C’est pour cela donc que M. Abbas déclare qu’il est la dernière chance de la France impérialiste et son dernier barrage.
En vérité, c’est sur lui et son équipe de jouisseurs que l’impérialisme fonde ses espoirs pour échapper à sa ruine inévitable. Il est, comme le prouvent ses interviews, le dernier barrage contre les profondes aspirations nationales du Peuple Algérien et le P.P.A. qui en est l’avocat infatigable.
Il ne reconnaît comme étant l’instrument de l’impérialisme et se met à la disposition de ceux qui sont la cause de tous nos malheurs et de notre esclavage.
Il peut dire, avec juste raison, qu’il est le plus francophile des nationalistes. Il peut même s’en vanter puisqu’il a réussi à tromper la bonne foi de ceux qui ont cru en lui.

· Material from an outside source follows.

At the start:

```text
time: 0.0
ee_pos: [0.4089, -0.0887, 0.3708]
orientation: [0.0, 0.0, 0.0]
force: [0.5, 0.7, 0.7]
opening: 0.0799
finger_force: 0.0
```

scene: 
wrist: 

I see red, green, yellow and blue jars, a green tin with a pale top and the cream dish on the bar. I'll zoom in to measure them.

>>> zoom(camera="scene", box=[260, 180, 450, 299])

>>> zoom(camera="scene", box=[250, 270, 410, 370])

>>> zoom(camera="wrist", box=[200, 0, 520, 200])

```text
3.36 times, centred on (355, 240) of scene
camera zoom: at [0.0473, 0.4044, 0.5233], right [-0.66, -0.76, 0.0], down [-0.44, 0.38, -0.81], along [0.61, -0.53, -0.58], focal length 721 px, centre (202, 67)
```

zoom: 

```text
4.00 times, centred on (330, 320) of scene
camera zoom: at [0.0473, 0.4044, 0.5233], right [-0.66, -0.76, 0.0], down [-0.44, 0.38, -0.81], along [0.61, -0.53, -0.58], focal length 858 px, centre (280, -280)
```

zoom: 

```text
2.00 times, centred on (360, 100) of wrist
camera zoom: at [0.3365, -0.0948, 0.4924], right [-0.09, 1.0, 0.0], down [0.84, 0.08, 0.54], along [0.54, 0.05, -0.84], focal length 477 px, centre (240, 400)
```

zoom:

Par le mensonge, la duplicité, l’abus de confiance et la calomnie, il a escroqué, en quelque sorte, un mandat dont il se sert contre le Peuple Algérien et pour la grandeur de l’impérialisme français.
M. Ferhat Abbas a trahi le Manifeste ;
M. Ferhat Abbas a trahi le P.P.A. ;
M. Ferhat Abbas a trahi le Peuple Algérien.
Traître et parjure comme Bendjelloul, il aura à rendre des comptes devant le Tribunal du Peuple.